The fact that he chose to respond to the president's assault on judges, Ninth Circuit judges, Obama judges just suggests how alarmed he is, and — by the president's behavior and how out of the ordinary the president's behavior is.
And I would say what's interesting is what — they weren't arguing about a case. And if Justice Roberts responded about a decision, I think that would be out of bounds. It was just defending the idea of an independent judiciary. And so justices normally do that.
And I do think it's important to maintain the truth — at least the three-quarters truth — that there are no such thing as Obama judges and Bush judges. There are conservatives and liberals. And it's true the court, Supreme Court, votes more on party line than they used to, but it's still not totally true that they are political appointees.
They have — they do have some sense of independence. And most of the cases are not 5-4, are not strict Republican-Democratic cases. There are lots of different modes of argumentation that come into these things. And maintaining that in public seems to me tremendously important if we're going to respect decisions.
And if Trump wants to delegitimize the court by saying, oh, it's just Republican vs. Democrat, it's just like Congress, that really does undermine our trust, the credibility and the deference we should pay to judicial judgments.
The fact that he punched back against someone like John Roberts, who is not a liberal justice, is — does that threaten him with his base, with the Republicans?
No, I wouldn't think so.
It's of a piece, which is that the only kind of power he acknowledges his personal power, not institutional power. And the idea that the attorney general or a judge has some independent mandate to do a constitutional role, that's not really part of his mental vocabulary. And so it's all, are you loyal to me or are you not loyal to me?
And this, by the way, if you look at how — I don't to want get hysterical here, but if you look at the way regimes decay all across the world from democracy toward authoritarianism, this is a classic thing that happens in almost every case, where the institutional power gets devolved back into personal power, and you return toward the rule of the clan.

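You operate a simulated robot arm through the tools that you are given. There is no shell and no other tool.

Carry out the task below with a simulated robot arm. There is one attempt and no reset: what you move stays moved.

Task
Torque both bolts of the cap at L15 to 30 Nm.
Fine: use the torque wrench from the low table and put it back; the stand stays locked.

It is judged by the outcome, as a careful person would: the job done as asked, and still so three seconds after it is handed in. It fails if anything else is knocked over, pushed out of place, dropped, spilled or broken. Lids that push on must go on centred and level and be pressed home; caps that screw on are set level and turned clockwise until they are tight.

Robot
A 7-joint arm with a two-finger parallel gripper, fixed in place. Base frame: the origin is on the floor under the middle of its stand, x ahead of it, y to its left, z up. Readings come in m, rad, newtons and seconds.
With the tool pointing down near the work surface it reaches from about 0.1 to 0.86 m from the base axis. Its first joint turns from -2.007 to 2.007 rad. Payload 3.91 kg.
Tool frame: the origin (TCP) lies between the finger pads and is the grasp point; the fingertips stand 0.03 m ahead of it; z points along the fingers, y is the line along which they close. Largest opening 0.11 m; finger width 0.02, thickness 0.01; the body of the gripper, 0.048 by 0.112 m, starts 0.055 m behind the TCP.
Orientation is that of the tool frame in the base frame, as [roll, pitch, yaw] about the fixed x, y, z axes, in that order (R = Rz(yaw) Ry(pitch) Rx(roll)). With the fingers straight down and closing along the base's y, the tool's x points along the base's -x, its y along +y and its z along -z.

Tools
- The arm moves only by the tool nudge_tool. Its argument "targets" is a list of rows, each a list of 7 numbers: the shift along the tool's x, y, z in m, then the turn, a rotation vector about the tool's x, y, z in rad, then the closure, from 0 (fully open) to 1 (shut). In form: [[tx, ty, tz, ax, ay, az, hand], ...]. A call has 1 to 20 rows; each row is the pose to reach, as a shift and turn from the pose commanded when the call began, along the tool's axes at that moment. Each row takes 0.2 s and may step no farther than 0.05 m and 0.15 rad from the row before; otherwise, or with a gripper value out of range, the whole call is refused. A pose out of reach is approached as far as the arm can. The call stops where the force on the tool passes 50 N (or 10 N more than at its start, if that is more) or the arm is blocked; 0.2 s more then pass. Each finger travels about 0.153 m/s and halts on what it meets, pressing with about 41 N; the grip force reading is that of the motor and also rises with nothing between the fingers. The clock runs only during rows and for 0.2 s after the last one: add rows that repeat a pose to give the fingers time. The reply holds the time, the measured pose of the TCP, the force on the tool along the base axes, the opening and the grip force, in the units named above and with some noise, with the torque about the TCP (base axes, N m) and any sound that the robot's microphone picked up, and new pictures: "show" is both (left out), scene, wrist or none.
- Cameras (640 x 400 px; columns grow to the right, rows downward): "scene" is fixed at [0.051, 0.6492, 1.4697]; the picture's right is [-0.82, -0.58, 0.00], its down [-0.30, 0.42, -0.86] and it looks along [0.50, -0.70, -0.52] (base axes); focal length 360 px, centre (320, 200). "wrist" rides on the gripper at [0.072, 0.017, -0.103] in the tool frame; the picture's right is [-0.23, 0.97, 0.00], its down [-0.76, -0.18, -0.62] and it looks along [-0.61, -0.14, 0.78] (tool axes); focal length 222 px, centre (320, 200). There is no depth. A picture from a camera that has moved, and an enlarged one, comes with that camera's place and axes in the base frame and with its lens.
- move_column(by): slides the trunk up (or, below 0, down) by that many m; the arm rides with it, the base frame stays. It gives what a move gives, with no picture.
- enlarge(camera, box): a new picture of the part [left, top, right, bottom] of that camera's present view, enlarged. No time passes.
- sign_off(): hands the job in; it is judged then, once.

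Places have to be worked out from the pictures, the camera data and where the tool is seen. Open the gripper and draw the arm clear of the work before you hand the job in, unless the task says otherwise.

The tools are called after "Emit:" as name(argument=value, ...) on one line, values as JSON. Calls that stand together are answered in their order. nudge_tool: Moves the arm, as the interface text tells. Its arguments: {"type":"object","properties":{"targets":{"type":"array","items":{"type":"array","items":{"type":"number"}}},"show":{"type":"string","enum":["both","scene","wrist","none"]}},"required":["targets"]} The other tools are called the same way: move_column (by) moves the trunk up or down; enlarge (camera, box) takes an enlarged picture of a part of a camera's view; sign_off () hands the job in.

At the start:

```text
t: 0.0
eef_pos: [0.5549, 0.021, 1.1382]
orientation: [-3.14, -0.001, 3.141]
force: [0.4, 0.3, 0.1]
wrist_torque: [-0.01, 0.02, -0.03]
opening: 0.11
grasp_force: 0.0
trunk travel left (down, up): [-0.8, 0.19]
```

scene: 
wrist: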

Ruth, let me ask you also. The president is again questioning the intelligence community, when they say that the crown prince of Saudi Arabia is most likely responsible for the — for the killing of columnist Jamal Khashoggi, and saying that he's not going to do anything to punish Saudi Arabia.
What do you make of this?
Shameful is one thing I make of it.
We take this pretty personally at The Washington Post. I take it personally. The notion that the president of the United States would come out and say, well, maybe he did and maybe he didn't, when the intelligence community has concluded that very, very likely he did, and when it's clear that the Saudis have lied about what happened to our columnist Jamal Khashoggi all along the way, is just — it's repul — it's one thing to reject the findings of the intelligence community when it comes to Russian intervention in the election.
But then to reject it on something like this, and then to sort of resort to the kinds of things that he has said about President Putin — well, the crown prince has just denied it really vehemently. Oh, well, if you vehemently deny something, then it doesn't mean anything.
And then, second, to add to that the notion that, well, he did or he didn't, but, either way, the Saudi relationship, which is an important relationship for the United States, the notion that it is too important to take steps to hold the person responsible, responsible for dismembering our columnist with a bone saw, is just — first of all, it's wrong on the facts.
The notion that we'd be sacrificing billions of dollars and hundreds of thousands of jobs is just not right. The notion that the Saudis have so much control over oil prices and oil supply is just not right. It's very outmoded.
But it's also wrong on the values . It is not consistent with American values or American interests to have this kind of realpolitik attitude that the president says, America first. What he's doing is not putting America first.
David, the Saudis are now using the president's words in their own defense.
And there are two sort of underlying foundational things that I worry about here. The first is the idea that the CIA, the other intelligence agencies, they respond to presidents. They see how presidents use their material. And if the president begins to go against them, they will face a tendency to write a report on any intelligence matter in the future that gives the president an out to go where he wants to go, because they don't want to run right up against the president. And that degrades the intelligence process.
The second thing that I think is foundationally wrong about this is, why do people serve in the military? Why do they serve in the State Department? Why do they serve in the government? They don't do it because — so we can sell more weapons. They don't do it so there can be more suites rented out at the Trump hotels.
They do it because they basically believe in the values of the country and they want to spread those values. And if you have a nakedly realistic politic — obviously, every president make some calculations, but this is naked. This is naked. We don't care about values. We care about money.
That's a gigantic demotivator for anybody who's going to serve in the military, anybody who is going to serve our government overseas. And that, to me, is why the realpolitik never actually works as a foreign policy, because you can't mobilize people behind anything.
And it doesn't just send a bad signal internally, which it does — I agree with you — it sends a bad signal — perhaps even more important externally to our allies and to our adversaries about what we will and will not tolerate and what we do and do not stand for.
David, the final election of the 2018 midterms comes next Tuesday, Mississippi, a runoff in the Senate race.
President Trump is going down there for two stops on Monday. Why is this so important to the Republicans?
Well, if you lose Mississippi, that is sort of a bad, embarrassing thing. It's like losing Berkeley if you're Democrat, I guess.
And so he's going down there. There's some — she's not the greatest candidate, by a long shot, in the world. I would be shocked if this went to the Democrats, in part because it is Mississippi, in part, frankly — and I may be unpopular for saying this — there are a lot of Americans who hate political correctness.
And 80 percent of Americans say it's a major problem. And if somebody says something that's completely racist, I think Americans will say — like Judge Roy Moore did — they will say, that's unacceptable.
But what she said about the hanging, that to me is sort of borderline.
I understand the argument about it being borderline, though, if you say something stupid, you might want to apologize for it a little more fully than she did.
It was fascinating the number of major companies who withdrew their support, pretty much knowing that she is going to remain the senator from Mississippi, withdrew their support from her in the interim, Wal-Mart, Aetna, Pfizer, others.
But I want to go to your question of why it matters, which is because there's a big difference in the Senate. It won't affect Senate control. It still matters, because having 53 votes is a lot better than having 51 or 52 votes, because it actually goes back to judges. If you don't have to worry about the Susan Collins and Lisa Murkowskis of the world or — Jeff Flake will be gone — you don't have to have inconvenient things like even an FBI investigation to slow down your confirmation of judges.
That's got to be the last word.
Ruth Marcus, David Brooks, thanks so much.